TOPEKA, Kan. (AP) — Kansas health care providers could face criminal charges over accusations about their care of newborns delivered during certain abortion procedures after the Republican-controlled Legislature on Wednesday overrode Democratic Gov. Laura Kelly's veto of their legislation.

The new law takes effect July 1 and will require that heath care providers “exercise the same degree of professional skill, care and diligence” to preserve the health of newborns delivered during an abortion procedure that a “reasonably diligent and conscientious” provider would with other live births. The newborns will have to be transported to a hospital, and violating the law will be a felony, punishable up to a year’s probation for a first-time offender.

GOP lawmakers and anti-abortion groups pushed for the new rule and other anti-abortion measures even though a decisive statewide vote in August 2022 affirmed abortion rights. Abortion opponents argued that voters still left room for “reasonable” restrictions, while abortion rights lawmakers said the bills broke faith with voters.

The new measure may be largely symbolic: Providers say the cases covered by the new law rarely, if ever, occur in Kansas because of how the state already regulates abortion. But abortion rights advocates also see the law as designed to sow confusion and fear so that doctors don't want to provide abortion care and women are afraid to seek it.

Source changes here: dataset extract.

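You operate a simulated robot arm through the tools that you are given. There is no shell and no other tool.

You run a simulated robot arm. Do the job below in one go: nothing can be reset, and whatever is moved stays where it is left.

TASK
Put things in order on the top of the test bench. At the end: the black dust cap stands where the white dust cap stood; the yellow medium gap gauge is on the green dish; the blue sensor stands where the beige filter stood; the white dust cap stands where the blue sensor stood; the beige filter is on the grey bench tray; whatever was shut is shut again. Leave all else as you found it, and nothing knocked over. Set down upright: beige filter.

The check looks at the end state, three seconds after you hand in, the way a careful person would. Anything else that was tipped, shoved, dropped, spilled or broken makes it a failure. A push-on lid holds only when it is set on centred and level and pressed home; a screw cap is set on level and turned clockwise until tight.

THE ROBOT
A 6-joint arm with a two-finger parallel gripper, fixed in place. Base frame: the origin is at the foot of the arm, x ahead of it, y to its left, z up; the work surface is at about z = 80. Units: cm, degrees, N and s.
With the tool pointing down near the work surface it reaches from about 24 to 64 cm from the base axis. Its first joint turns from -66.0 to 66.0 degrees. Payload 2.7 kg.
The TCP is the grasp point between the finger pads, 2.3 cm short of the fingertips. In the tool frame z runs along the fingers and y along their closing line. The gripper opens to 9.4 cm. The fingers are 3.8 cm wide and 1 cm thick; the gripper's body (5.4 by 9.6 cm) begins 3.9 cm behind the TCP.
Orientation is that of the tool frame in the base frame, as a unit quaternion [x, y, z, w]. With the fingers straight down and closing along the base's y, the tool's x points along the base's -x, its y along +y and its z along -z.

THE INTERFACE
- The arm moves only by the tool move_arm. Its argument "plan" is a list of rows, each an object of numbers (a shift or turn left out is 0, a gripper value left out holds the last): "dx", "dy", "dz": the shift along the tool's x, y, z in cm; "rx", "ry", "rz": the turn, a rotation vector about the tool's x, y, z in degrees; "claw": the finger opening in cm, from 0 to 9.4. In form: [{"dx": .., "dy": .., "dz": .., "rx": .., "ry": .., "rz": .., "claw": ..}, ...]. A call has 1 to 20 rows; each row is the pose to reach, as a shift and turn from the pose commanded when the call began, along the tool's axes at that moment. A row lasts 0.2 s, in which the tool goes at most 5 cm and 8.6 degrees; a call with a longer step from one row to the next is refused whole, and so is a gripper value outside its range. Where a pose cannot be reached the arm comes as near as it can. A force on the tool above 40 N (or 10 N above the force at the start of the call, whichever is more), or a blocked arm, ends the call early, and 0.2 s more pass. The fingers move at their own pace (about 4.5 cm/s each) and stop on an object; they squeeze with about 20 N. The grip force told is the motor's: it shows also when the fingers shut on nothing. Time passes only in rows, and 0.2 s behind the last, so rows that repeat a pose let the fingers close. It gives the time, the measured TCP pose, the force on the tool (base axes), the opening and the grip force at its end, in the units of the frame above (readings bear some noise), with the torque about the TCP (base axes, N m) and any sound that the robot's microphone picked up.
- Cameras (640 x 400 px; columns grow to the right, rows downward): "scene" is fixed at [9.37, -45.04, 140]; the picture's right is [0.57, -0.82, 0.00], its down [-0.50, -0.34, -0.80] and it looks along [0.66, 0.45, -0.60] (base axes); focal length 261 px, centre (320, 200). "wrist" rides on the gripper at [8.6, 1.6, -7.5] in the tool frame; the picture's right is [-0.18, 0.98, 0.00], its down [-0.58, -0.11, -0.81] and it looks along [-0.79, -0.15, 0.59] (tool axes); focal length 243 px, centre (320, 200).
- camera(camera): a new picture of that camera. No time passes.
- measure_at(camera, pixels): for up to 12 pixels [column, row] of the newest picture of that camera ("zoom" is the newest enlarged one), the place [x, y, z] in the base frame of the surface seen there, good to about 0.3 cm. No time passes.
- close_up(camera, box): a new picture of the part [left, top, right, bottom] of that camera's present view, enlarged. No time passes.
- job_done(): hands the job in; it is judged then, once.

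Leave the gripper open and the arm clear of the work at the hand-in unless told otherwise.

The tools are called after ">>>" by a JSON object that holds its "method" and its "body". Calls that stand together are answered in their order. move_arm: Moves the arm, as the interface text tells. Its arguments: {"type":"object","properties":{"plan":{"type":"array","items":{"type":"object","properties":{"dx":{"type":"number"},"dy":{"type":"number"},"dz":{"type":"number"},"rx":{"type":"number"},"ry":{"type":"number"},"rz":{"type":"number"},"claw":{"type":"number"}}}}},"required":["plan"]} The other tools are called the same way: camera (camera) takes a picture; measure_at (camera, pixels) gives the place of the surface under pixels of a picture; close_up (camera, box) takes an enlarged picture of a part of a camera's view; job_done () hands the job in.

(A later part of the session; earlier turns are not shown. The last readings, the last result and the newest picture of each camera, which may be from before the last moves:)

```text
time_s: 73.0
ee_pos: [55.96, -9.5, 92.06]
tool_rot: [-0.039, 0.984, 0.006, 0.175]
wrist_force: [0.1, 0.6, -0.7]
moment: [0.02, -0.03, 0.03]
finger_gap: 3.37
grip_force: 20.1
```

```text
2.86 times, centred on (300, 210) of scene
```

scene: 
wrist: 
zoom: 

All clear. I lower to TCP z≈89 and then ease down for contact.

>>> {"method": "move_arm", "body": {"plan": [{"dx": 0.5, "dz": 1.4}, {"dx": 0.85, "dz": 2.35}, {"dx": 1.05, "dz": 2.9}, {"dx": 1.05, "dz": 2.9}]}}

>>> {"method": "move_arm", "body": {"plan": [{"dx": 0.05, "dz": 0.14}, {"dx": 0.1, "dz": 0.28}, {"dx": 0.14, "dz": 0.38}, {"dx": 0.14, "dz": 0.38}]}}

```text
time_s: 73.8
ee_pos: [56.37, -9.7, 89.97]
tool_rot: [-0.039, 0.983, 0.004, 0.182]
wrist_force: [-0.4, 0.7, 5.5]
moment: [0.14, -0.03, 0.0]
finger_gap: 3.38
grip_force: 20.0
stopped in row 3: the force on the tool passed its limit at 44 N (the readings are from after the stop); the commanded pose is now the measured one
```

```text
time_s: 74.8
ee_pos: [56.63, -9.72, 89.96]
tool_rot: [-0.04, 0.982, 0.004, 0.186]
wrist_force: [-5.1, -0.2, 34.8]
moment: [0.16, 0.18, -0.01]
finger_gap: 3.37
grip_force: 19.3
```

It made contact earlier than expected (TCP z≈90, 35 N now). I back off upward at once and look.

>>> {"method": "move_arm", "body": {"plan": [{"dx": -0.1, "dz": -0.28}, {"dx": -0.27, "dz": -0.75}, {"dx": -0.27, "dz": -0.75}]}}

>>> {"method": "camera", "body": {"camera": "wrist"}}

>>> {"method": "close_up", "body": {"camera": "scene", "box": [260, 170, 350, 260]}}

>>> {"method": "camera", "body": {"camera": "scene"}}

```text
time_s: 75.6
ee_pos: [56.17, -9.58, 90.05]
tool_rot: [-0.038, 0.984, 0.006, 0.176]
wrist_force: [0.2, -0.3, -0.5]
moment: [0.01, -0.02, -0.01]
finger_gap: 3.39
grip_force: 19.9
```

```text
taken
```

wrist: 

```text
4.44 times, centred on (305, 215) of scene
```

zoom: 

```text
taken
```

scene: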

“The words in these laws do not have any kind of real meaning," said Elisabeth Smith, state policy and advocacy director for the Center for Reproductive Rights, which defends access to abortion. "Doctors and hospitals and clinics that are trying to interpret them don't know what they mean and they don't know how a prosecutor or a district attorney will be reading those laws.”

The Kansas law is similar to laws in at least 18 other states requiring that such newborns go to a hospital while also imposing criminal penalties for doctors who don’t provide the same care other providers would other live births. In Montana, voters rejected a proposed “born alive” law in November 2022.

Abortion opponents argued that the new law is a commonsense measure that protects newborns. House Speaker Dan Hawkins, a Wichita Republican, said lawmakers were rebuking “the most radical in the pro-abortion movement.”

“We do have a culture of death,” said Republican state Rep. Ron Bryce, a southeastern Kansas physician. “The value of life is of the utmost importance.”

The votes on overriding Kelly's veto were 87-37 in the House and 31-9 in the Senate, with two-thirds majorities needed.

Jeanne Gawdun, who lobbies for Kansans for Life, the state's most influential anti-abortion group, said lawmakers “stood together for compassion and basic human decency.”

The new law also includes a requirement for providers to file annual reports with the state health department on infants “born alive” during abortion procedures. Like most states, Kansas doesn't collect such statistics on such cases.

In Kansas, the state Supreme Court ruled in 2019 that access to abortion is a matter of bodily autonomy and a “fundamental” right under the state constitution. The statewide vote last year rejected stripping out that protection.